North Dakota State University will offer the second annual field school on historic earth buildings, titled “Prairie Earth, Prairie Homes.” The course will be offered at sites across western North Dakota June 11-18. Instructors for the field school are Tom Isern, NDSU University Distinguished Professor of History, and Suzzanne Kelley, president of Preservation North Dakota.
"Building with earth, especially our clay soils in western North Dakota, is a valuable and historic tradition on the northern Plains,” says Isern. “The Mandan, Hidatsa and Arikara lived in earth lodges centuries before white settlers arrived. White settlers, too, built with earth-cut sod, earth brick and other methods, according to their own traditions and ideas.

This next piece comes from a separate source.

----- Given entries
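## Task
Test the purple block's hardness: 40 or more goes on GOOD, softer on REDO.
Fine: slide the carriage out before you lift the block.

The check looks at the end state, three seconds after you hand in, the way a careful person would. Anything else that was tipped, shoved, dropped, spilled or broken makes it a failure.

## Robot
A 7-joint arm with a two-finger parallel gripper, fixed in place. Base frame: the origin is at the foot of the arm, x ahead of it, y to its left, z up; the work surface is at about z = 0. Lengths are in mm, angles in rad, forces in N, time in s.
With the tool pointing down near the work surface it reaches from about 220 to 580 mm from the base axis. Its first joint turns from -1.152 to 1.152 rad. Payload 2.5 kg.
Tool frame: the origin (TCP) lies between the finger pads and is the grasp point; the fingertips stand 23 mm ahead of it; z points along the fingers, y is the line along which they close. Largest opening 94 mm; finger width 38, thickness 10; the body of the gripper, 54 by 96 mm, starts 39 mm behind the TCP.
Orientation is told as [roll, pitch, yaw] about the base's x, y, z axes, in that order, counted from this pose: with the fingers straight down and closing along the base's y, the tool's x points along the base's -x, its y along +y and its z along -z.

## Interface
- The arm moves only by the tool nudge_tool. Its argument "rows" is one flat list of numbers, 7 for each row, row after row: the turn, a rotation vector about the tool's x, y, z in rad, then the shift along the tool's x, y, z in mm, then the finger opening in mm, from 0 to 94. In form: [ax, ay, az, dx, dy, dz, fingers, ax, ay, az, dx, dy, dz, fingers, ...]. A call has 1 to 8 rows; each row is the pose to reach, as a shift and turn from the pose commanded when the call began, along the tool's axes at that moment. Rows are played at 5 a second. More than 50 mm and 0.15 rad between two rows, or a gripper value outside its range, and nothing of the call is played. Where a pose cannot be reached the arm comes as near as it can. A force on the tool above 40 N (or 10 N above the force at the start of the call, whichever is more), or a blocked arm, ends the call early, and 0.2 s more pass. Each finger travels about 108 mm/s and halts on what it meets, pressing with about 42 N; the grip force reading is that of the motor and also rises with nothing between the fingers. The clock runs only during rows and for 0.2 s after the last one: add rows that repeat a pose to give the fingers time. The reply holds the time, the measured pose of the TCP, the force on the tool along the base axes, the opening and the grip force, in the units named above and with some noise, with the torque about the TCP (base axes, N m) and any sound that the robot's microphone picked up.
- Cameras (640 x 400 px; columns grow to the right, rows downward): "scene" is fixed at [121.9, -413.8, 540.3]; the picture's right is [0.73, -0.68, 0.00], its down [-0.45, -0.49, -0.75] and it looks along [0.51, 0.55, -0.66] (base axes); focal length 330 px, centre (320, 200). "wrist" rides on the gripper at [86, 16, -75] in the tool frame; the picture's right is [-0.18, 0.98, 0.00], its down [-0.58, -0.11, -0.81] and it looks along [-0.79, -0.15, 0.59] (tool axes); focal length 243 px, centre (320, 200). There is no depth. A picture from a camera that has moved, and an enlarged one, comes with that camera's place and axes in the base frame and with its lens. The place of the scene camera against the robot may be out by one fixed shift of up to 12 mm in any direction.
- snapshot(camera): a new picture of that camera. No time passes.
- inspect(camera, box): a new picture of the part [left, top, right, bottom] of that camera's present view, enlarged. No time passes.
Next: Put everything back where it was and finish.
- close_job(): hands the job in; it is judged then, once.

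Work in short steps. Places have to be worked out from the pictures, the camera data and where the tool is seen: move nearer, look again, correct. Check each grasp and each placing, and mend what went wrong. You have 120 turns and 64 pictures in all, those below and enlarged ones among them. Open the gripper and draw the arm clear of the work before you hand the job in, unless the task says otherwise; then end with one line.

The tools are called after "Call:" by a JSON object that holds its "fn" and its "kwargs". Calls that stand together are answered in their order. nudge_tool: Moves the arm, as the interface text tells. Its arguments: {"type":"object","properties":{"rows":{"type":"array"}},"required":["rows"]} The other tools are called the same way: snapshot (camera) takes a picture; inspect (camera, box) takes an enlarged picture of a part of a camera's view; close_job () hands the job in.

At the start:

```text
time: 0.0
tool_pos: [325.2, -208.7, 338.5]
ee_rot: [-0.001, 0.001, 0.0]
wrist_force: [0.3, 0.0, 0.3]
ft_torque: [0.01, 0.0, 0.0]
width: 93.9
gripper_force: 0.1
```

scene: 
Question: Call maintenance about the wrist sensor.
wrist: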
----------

“In the field school we travel together to sites where historic earth buildings still stand in the prairie landscape. We study them to learn about them, and also to learn from them, to learn ways of living on the prairies,” Isern said.
The field school includes three days of hands-on restoration work on the historic Hutmacher Farmstead, southeast of Manning in Dunn County. This historic German-Russian farmstead is being restored by Preservation North Dakota under a federal Save America’s Treasures grant. The Hutmacher Farmstead is listed on the National Register of Historic Places as an outstanding example of German-Russian folk architecture. Preservation North Dakota is the state’s organization for preservation of historic buildings and landscapes.
The field school may be taken for undergraduate credit, graduate credit, teacher professional development credit or simply as a learning vacation. For information about the field school, call Isern at (701) 799-2942, Kelley at (701) 799-3064, or go to www.historyrfd.net/isern/earth.
There will be modest costs for lodging and meals during the field school. Some of these costs for students will be defrayed by Preservation North Dakota and by the NDSU Center for Heritage Renewal. Information on such costs are available on the website.
“We especially encourage North Dakota teachers to take advantage of this opportunity for professional development,” says Kelley, herself an experienced public school teacher. "This isn’t just for teachers of social studies, either. This is a great experience for teachers of industrial arts, home economics, language arts or really, any subject area.”
Isern says the field school is billed as experiential learning in an unforgettable landscape. “Western North Dakota is truly a fabulous landscape for a summer experience, but the company is great, too. The students travel and learn together and meet the people associated with these historic earth buildings. This is a learning experience you can’t get anywhere else,” he says.